/---

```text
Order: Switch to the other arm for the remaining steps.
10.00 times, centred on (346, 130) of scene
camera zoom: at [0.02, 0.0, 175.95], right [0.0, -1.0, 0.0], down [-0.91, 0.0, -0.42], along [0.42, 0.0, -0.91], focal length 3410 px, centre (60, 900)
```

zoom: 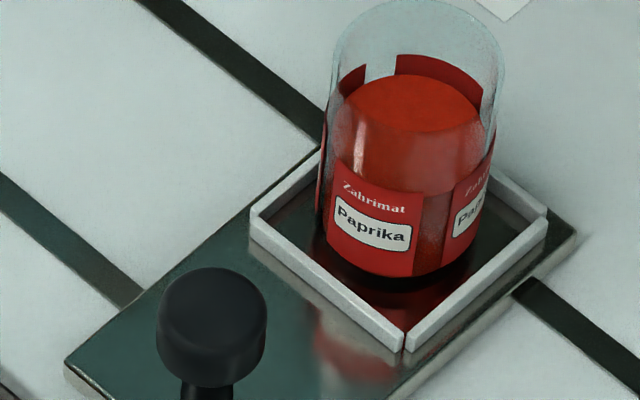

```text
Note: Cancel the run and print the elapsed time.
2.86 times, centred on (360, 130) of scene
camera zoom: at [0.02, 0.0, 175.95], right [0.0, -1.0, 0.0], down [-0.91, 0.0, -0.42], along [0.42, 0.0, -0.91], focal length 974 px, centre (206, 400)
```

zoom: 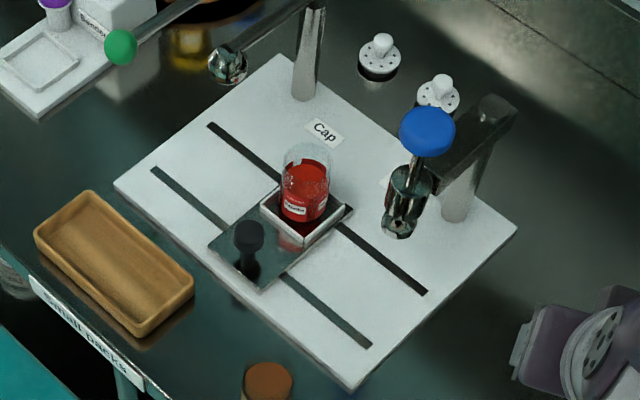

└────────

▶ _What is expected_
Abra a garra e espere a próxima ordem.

\---

▶ _What is expected_
What is the number of lines in the listing that contain the string "scene"? Reply with that number alone.

▶ _Final result_
2